F-14 Crash Survivors Reject Navy Settlement Offer, File Lawsuit
NASHVILLE, Tenn. (AP) _ The families of three people killed when an F-14 fighter crashed into a home said Monday they’re insulted by the Navy’s settlement offer and are suing for $42 million.
Navy investigators concluded that pilot error was responsible for the Jan. 29 crash that killed Elmer and Ada Newsom and Ewing Wair. The pilot, Lt. Cmdr. John Stacy Bates, and a crewman also died.
The Navy initially offered about $850,000 total to both families.
``While no amount of money could ever replace a loved one, it has always been the Navy’s intention to compensate the families for their loss,″ said spokesman Lt. Rick Haupt, adding that settlement talks would continue.
Mike Newsom, one of five Newsom children and 13 grandchildren in the lawsuit, said he didn’t like putting a dollar figure on the loss of his parents. ``But it is the only way we have to make sure that their lives were not lost in vain,″ he said.
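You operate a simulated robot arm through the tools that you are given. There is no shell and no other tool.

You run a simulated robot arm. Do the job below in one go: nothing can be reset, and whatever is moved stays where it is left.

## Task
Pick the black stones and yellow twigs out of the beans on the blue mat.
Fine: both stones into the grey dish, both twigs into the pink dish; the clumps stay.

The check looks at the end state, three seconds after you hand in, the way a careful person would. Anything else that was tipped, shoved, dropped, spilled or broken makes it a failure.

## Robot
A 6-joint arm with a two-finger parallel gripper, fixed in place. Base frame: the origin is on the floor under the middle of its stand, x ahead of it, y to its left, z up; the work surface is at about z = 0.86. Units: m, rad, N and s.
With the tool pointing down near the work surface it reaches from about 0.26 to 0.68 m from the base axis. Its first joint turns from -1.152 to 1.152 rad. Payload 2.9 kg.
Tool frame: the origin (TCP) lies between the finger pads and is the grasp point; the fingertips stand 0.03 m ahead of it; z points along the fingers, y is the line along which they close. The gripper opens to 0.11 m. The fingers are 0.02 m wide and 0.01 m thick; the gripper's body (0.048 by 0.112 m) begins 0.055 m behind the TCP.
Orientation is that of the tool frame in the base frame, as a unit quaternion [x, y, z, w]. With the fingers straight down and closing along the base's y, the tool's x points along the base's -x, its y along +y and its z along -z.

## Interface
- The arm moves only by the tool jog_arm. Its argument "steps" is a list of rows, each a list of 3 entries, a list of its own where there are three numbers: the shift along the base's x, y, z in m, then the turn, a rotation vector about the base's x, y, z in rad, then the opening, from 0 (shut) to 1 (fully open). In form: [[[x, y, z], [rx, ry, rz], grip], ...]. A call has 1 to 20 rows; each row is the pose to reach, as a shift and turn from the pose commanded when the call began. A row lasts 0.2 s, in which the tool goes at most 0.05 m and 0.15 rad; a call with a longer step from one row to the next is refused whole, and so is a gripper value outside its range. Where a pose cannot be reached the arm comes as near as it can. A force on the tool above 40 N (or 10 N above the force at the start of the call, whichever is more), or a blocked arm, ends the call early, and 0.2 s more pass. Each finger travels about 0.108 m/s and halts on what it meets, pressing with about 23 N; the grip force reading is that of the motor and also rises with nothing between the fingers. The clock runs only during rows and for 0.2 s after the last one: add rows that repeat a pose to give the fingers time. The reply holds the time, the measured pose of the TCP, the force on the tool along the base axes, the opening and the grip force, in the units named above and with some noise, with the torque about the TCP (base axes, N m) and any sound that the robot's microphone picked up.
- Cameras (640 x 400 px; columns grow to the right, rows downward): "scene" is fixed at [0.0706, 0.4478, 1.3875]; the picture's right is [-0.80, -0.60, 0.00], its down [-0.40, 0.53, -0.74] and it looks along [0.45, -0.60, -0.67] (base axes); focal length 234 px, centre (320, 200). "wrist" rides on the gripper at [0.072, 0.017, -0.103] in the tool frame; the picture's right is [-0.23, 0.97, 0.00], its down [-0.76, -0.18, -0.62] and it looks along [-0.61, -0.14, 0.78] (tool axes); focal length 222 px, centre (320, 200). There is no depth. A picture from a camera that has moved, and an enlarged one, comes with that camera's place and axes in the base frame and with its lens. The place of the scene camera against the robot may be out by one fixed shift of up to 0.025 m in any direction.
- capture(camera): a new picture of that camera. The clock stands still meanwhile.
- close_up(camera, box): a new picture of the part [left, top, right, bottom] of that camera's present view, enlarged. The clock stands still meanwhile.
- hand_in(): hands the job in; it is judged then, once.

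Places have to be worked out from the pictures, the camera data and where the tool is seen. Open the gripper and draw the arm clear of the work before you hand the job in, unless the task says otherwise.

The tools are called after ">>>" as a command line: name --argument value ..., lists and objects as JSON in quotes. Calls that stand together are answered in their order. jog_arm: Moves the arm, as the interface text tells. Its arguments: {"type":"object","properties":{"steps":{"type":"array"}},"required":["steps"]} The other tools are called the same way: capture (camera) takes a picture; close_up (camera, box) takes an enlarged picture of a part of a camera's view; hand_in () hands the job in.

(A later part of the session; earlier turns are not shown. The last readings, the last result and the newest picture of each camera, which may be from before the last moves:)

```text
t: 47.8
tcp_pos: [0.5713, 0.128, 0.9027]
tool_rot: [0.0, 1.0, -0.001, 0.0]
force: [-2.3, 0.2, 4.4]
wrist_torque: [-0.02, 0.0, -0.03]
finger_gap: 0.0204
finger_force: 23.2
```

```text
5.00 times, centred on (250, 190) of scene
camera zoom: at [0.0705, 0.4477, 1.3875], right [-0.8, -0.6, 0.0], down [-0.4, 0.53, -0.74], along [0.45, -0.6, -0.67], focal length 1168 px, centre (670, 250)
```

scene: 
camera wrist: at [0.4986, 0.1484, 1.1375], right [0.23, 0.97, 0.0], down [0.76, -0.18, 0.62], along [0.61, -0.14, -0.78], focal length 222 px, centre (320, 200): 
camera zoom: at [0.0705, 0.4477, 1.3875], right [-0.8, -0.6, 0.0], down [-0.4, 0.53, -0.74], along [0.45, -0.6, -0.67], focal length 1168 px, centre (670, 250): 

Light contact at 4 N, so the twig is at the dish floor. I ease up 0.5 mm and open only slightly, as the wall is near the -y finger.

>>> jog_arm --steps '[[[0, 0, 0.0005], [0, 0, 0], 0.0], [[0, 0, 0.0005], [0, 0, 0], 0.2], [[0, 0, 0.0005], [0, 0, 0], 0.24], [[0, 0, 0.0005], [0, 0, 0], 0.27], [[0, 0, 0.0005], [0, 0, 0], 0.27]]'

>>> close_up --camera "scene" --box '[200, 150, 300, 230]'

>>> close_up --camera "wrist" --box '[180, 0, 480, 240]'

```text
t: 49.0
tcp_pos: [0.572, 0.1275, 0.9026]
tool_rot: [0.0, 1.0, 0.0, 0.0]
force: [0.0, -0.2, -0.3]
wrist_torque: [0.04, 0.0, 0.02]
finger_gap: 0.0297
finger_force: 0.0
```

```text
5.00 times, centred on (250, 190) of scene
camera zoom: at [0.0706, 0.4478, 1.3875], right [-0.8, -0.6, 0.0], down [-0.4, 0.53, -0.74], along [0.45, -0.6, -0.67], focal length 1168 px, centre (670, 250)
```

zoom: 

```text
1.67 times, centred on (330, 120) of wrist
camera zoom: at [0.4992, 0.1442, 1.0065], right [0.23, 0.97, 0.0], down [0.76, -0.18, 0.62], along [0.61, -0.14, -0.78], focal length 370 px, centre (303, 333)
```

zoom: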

Ewing Wair’s children, Ewing Wair Jr. and Traci Wair, filed a separate lawsuit, although both families are represented by the same attorney. The Newsom family is asking $32 million, while the Wairs want $10 million.
The families are asking for compensation and damages for wrongful death as well as intentional infliction of emotional distress, a charge stemming from Bates’ unauthorized steep takeoff maneuver just before the crash.
Mike Newsom said the Navy further hurt his family by digging into their personal lives to determine how much settlement money to offer.